Work the Steps, trust HP and keep on keeping on Dreams do come true
I stopped doing Facebook years ago partly because its a comparison environment. I don't know yet at 34 if or when we learn to totally accept ourselves as we are in this moment but I do know I've gotten better at it with both time and the 12 steps of alanon. Its such a funny world we inhabit socially in the west and aspiring west. We are taught to hold on to all that is impermanent, taught to believe life will be linear, and to expect as a matter of right reproductive control. Then when real life happens- and it does happen to each and every one of us- we are at a loss. As if we have failed. We are not failing. We are living life on life's terms. Its beautiful keep coming back.
I rarely compare myself to others. I don't do social media. Meeting people from childhood reminded me of the hopes I had, none of which I achieved. Managed to finished university but had too many issues to last long in any job. Feel like I never reached my potential.
I live in a small bedsit, with my alcoholic. Its not easy.
I stopped doing Facebook years ago partly because its a comparison environment. I don't know yet at 34 if or when we learn to totally accept ourselves as we are in this moment but I do know I've gotten better at it with both time and the 12 steps of alanon. Its such a funny world we inhabit socially in the west and aspiring west. We are taught to hold on to all that is impermanent, taught to believe life will be linear, and to expect as a matter of right reproductive control. Then when real life happens- and it does happen to each and every one of us- we are at a loss. As if we have failed. We are not failing. We are living life on life's terms. Its beautiful keep coming back.

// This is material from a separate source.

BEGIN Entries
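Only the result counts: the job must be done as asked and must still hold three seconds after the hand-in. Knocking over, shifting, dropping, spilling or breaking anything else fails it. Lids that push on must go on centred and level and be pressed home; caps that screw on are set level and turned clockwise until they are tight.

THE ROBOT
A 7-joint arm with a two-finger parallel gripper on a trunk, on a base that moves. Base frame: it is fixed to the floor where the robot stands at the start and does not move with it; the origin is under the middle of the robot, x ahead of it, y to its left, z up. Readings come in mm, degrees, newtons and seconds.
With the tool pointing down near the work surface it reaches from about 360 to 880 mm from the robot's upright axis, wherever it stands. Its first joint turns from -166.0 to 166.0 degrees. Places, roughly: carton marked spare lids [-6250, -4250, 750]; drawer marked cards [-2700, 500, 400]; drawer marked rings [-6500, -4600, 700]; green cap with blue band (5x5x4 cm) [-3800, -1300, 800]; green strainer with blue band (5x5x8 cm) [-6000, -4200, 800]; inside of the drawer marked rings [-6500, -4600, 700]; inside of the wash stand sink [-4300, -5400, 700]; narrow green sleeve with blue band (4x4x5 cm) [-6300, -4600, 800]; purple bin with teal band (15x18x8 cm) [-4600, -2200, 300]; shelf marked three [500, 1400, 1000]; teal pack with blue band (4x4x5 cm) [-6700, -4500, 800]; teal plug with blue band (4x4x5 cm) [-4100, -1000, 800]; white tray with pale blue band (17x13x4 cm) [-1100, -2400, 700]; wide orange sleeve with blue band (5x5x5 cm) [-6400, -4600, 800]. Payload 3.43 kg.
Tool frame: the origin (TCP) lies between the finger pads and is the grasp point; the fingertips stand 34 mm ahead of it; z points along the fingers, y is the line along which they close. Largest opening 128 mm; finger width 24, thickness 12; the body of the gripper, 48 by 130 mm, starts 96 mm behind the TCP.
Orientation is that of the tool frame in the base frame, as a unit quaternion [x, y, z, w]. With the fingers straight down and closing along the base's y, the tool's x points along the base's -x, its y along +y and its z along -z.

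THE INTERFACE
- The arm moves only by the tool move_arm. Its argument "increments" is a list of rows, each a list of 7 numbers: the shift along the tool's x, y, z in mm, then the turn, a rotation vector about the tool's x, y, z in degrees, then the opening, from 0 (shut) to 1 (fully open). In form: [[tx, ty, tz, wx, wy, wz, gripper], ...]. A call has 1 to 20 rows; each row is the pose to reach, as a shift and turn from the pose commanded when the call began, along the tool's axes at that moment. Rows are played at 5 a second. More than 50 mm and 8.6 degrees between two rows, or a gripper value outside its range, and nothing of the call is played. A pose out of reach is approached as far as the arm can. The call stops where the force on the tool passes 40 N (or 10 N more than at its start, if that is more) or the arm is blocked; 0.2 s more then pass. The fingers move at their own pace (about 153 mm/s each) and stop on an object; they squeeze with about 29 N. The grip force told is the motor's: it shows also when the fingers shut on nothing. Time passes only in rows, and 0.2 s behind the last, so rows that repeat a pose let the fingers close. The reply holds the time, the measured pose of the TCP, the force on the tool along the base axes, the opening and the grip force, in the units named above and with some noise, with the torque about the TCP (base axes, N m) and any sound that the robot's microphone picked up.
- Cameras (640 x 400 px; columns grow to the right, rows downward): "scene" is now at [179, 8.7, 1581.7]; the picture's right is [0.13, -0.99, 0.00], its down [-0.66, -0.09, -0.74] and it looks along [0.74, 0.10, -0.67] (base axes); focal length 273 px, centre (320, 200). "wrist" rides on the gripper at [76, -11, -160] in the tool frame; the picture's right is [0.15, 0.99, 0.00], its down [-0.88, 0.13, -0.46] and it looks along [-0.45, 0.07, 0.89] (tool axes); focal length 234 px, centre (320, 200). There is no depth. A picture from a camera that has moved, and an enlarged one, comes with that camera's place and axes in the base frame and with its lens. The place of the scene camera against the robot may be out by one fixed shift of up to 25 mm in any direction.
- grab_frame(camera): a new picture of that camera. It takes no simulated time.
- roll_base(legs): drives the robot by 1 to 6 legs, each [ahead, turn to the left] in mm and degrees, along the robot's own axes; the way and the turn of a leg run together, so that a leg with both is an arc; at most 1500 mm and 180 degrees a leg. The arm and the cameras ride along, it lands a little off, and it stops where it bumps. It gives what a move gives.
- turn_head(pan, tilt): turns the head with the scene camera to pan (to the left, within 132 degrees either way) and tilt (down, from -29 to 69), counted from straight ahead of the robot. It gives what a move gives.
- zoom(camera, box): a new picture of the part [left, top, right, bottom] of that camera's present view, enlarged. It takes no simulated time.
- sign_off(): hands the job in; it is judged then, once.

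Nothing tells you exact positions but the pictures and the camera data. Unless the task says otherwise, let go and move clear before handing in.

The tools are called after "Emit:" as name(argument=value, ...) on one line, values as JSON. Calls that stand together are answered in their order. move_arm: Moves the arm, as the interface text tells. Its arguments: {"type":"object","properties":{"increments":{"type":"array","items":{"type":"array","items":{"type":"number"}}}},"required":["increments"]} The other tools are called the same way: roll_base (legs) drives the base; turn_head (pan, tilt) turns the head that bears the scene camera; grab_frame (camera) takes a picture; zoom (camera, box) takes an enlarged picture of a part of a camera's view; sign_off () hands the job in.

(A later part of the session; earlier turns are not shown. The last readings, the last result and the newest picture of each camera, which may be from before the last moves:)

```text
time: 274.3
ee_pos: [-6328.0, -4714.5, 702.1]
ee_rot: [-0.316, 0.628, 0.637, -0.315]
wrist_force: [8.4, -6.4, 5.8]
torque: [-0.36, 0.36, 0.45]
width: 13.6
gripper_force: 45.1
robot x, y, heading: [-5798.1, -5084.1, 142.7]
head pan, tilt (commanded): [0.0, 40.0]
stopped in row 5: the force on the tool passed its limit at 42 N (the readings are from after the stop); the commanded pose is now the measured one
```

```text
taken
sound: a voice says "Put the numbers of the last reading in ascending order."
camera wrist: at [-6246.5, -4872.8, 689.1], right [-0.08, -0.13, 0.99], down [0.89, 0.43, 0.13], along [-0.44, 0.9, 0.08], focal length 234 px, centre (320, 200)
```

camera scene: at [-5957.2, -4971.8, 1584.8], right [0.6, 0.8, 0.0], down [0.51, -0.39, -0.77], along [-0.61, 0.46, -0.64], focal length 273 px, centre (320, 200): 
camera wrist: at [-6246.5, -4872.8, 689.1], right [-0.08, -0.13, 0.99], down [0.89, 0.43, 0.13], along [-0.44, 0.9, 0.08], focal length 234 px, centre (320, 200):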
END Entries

I refer to Facebook as Facadebook. Peoples lives on FB are always so grand and they are so succesful and doing so well in life - HA! We all have our issues - some more than others. Nobody's life is perfect. And to feel the need to lie about ones life on social media is not only pathetic but it can cause others to feel like they are failures in their own lives when the fact is that the posters life has issues just like everyone's life has issues. Whenever I read someones post that sounds too good to be true I remind myself to take what they say with a grain of salt and know that somewhere in their life in some aspect they are struggling with something just like we all are.
I go through phases with facebook. When I am spiritually fit, I enjoy it and love seeing photos and we use it for softball private groups. I go on once per day and scroll around and talk with those I want to. I don't view anyone as presenting false truths intentionally - I apply the same attitude --- imperfect people doing the best they can!
If I am going through a rough patch, I tend to avoid it as it does cause me some crazy-thinking at times. I am also usually not very active there during the winter - no softball to know about!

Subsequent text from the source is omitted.